Selected passage>
============

В 1827 году, когда Пушкин был уже свободен в перемещениях и жил в Петербурге, его внутрисемейные отношения наблюдала А. П. Керн. Неизвестно, насколько глубоко она проникла в суть этих отношений, но в своих мемуарах она упоминает деталь, которую вряд ли могла придумать: «Мать его, Надежда Осиповна, горячо любившая детей своих, гордилась им и была очень рада и счастлива, когда он посещал их и оставался обедать. Она заманивала его к обеду печеным картофелем, до которого Пушкин был большой охотник»[364]. Вероятно, стоит заключить, что с течением времени Надежда Осиповна стала относиться к старшему сыну с большей теплотой. В последние годы ее жизни Александр, а вовсе не любимый ею с детства Лев, взял на себя функции «гаранта семейной стабильности», разрешал запутанные материальные и хозяйственные проблемы, пытался поддерживать мир в семье, оплачивал долги отца и брата, помогал сестре. И это на фоне собственной неустроенности, год от году растущей семьи, крайне ограниченных ресурсов, финансовой и творческой несвободы, сложнейших отношений с государем и проч., и проч. Конечно, мать не могла не понимать и не ценить тех усилий, которые сын прилагал для облегчения существования родителей. Но окончательное сближение произошло в самые последние месяцы ее жизни.

============

Supplied data>
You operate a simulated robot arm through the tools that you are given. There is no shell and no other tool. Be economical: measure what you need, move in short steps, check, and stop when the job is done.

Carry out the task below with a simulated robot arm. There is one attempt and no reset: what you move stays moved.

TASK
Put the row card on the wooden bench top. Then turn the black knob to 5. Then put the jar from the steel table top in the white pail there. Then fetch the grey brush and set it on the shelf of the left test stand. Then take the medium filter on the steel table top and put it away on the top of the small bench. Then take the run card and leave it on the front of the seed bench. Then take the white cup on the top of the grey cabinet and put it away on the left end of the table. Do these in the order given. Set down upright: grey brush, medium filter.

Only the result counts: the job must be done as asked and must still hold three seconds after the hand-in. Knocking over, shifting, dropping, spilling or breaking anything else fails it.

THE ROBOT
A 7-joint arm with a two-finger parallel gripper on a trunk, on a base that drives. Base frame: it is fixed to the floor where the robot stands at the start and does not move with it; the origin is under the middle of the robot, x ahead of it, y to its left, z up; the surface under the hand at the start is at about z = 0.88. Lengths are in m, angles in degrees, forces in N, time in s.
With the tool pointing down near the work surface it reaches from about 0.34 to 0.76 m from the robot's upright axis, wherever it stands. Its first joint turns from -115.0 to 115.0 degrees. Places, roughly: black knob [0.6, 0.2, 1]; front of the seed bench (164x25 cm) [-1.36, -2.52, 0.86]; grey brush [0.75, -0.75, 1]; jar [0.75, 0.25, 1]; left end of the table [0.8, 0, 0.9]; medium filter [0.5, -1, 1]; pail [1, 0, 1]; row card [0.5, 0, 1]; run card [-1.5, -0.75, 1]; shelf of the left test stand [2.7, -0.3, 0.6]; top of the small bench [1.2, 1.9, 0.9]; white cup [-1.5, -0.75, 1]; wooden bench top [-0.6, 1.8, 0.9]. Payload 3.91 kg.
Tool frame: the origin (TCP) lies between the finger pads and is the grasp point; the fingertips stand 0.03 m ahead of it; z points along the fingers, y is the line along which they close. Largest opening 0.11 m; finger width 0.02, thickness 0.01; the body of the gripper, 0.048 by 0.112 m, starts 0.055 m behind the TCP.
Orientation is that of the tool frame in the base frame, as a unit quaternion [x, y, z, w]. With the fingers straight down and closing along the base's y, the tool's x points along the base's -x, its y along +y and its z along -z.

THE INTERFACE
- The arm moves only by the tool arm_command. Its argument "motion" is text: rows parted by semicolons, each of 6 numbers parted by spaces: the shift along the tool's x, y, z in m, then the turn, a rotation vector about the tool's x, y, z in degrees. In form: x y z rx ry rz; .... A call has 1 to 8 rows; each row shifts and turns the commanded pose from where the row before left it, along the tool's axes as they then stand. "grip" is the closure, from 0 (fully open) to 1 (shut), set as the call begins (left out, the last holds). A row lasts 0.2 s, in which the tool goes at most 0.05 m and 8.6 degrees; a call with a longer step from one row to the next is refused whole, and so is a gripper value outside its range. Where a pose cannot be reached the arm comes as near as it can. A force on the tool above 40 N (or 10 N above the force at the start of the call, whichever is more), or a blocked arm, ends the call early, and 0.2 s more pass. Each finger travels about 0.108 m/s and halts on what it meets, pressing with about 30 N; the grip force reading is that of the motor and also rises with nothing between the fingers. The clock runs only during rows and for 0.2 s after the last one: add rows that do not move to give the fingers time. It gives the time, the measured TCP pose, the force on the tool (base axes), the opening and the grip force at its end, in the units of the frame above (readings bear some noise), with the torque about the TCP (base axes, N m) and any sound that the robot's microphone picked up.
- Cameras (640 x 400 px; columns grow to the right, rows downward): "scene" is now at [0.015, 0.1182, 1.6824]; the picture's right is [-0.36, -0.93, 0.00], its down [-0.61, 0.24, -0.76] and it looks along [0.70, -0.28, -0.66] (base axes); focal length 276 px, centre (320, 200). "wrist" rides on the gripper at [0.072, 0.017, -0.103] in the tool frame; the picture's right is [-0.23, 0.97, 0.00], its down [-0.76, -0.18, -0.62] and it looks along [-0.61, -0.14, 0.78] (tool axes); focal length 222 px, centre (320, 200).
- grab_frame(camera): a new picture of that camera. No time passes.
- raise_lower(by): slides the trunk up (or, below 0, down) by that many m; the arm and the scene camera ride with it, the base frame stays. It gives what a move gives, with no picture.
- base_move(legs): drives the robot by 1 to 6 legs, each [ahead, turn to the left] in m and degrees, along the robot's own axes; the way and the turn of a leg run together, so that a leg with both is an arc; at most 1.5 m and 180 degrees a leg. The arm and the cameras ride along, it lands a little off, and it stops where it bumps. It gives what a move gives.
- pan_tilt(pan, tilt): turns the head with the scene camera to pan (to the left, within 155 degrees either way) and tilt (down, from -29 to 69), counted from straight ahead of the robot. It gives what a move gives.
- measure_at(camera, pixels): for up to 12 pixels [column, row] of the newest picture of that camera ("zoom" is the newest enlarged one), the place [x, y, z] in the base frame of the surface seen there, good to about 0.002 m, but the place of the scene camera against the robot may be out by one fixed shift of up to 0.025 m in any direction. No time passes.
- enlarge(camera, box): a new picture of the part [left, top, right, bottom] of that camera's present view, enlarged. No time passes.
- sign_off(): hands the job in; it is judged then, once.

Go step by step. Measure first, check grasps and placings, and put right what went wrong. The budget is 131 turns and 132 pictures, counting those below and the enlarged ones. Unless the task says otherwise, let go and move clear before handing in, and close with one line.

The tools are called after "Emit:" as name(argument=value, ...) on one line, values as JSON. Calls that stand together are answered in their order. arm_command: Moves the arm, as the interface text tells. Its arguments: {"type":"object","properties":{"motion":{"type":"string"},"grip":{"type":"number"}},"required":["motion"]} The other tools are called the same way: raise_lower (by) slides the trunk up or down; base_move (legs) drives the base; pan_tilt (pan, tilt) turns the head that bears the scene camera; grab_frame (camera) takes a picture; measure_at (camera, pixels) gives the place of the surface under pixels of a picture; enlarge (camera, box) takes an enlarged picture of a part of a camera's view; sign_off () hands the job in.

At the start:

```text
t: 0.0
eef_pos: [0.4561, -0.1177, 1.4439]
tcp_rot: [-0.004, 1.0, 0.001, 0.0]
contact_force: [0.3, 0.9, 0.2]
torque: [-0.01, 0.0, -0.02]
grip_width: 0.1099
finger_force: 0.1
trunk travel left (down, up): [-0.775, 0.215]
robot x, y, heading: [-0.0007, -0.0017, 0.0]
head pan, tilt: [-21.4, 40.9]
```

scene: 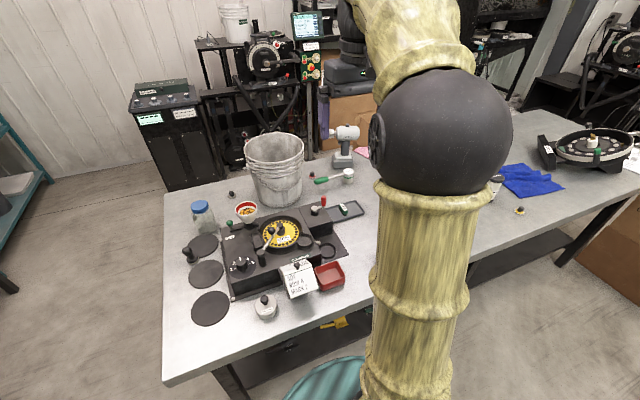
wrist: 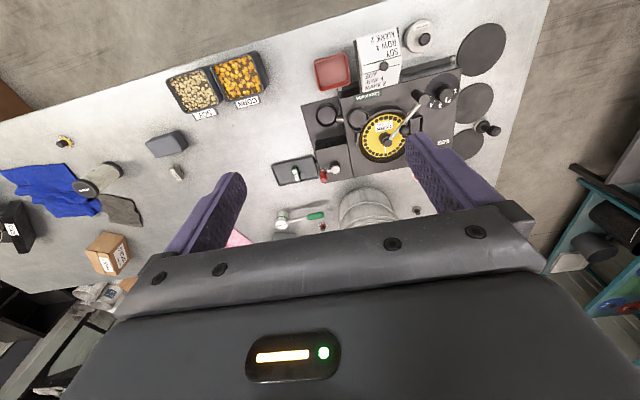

============

The problem>
Could you give the selected passage again in full?

Response to this exercise>
В 1827 году, когда Пушкин был уже свободен в перемещениях и жил в Петербурге, его внутрисемейные отношения наблюдала А. П. Керн. Неизвестно, насколько глубоко она проникла в суть этих отношений, но в своих мемуарах она упоминает деталь, которую вряд ли могла придумать: «Мать его, Надежда Осиповна, горячо любившая детей своих, гордилась им и была очень рада и счастлива, когда он посещал их и оставался обедать. Она заманивала его к обеду печеным картофелем, до которого Пушкин был большой охотник»[364]. Вероятно, стоит заключить, что с течением времени Надежда Осиповна стала относиться к старшему сыну с большей теплотой. В последние годы ее жизни Александр, а вовсе не любимый ею с детства Лев, взял на себя функции «гаранта семейной стабильности», разрешал запутанные материальные и хозяйственные проблемы, пытался поддерживать мир в семье, оплачивал долги отца и брата, помогал сестре. И это на фоне собственной неустроенности, год от году растущей семьи, крайне ограниченных ресурсов, финансовой и творческой несвободы, сложнейших отношений с государем и проч., и проч. Конечно, мать не могла не понимать и не ценить тех усилий, которые сын прилагал для облегчения существования родителей. Но окончательное сближение произошло в самые последние месяцы ее жизни.